Gather every line holding the string "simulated".
===== Given material
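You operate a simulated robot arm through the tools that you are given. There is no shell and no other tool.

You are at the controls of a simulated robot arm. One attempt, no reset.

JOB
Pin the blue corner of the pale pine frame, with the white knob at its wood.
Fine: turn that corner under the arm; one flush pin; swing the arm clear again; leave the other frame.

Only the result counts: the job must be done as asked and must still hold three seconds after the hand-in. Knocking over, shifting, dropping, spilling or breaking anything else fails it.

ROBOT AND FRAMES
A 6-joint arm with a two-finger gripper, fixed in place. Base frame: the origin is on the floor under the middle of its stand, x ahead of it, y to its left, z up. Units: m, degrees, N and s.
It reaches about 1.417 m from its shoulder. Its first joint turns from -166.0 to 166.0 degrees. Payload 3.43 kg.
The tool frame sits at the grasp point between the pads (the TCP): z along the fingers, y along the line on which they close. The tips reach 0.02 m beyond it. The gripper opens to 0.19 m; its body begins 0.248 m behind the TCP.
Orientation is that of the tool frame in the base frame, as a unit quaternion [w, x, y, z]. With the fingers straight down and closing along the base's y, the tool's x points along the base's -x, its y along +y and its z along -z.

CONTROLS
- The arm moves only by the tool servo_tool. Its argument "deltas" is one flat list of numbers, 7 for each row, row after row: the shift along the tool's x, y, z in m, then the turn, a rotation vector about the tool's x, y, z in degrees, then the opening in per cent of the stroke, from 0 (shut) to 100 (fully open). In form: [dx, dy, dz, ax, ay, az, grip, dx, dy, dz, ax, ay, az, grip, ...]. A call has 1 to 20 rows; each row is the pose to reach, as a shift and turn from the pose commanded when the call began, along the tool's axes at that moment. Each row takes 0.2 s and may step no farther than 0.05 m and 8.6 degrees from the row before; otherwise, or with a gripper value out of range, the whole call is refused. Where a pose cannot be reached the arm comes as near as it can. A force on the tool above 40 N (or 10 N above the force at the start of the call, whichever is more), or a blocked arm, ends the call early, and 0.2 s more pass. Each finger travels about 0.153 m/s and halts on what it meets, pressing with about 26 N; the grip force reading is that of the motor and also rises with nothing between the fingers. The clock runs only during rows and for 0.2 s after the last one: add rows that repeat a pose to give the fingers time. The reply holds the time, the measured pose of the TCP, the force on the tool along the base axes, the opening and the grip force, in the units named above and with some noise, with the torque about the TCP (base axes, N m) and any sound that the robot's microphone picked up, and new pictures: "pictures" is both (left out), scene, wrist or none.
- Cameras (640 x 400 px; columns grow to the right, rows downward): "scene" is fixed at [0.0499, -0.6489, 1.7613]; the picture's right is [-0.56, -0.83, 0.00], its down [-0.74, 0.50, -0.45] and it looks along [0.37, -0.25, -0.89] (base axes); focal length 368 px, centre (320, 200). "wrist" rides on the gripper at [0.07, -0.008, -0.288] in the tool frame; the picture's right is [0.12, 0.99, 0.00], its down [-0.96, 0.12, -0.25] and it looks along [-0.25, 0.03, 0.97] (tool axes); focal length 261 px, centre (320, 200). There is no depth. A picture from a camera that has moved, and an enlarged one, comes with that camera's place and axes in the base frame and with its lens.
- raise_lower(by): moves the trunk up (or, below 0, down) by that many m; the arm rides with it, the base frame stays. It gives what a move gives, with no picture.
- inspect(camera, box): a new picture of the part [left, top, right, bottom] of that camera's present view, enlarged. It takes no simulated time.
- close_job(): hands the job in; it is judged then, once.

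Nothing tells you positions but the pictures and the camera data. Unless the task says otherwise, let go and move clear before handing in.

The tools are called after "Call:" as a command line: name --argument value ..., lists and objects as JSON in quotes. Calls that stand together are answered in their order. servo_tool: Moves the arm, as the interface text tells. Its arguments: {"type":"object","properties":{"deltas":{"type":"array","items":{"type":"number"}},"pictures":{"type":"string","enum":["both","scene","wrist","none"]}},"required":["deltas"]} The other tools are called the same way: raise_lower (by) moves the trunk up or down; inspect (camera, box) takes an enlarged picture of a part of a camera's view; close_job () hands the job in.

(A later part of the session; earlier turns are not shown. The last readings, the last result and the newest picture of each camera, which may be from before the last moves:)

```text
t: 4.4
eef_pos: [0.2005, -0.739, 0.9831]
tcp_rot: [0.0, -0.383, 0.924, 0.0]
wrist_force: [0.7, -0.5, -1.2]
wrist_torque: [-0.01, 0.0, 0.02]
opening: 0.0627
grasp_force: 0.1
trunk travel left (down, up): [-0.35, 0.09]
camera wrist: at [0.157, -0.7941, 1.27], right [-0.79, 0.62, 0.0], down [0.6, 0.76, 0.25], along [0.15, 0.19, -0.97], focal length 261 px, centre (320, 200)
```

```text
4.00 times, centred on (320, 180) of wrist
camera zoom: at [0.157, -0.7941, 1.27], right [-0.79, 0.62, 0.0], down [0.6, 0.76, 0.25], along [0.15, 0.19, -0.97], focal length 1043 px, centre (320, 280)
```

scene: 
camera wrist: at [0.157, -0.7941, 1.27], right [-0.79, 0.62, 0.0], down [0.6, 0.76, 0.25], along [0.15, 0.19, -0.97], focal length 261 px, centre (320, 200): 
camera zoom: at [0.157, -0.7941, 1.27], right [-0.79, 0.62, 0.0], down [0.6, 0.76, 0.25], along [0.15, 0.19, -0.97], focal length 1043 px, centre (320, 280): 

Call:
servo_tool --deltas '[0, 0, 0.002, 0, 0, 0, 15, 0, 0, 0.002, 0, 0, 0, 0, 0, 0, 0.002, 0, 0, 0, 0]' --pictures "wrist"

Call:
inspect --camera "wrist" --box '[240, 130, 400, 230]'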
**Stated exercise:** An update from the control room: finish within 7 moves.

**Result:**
==========
**Result:**
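You operate a simulated robot arm through the tools that you are given. There is no shell and no other tool.
You are at the controls of a simulated robot arm. One attempt, no reset.
- inspect(camera, box): a new picture of the part [left, top, right, bottom] of that camera's present view, enlarged. It takes no simulated time.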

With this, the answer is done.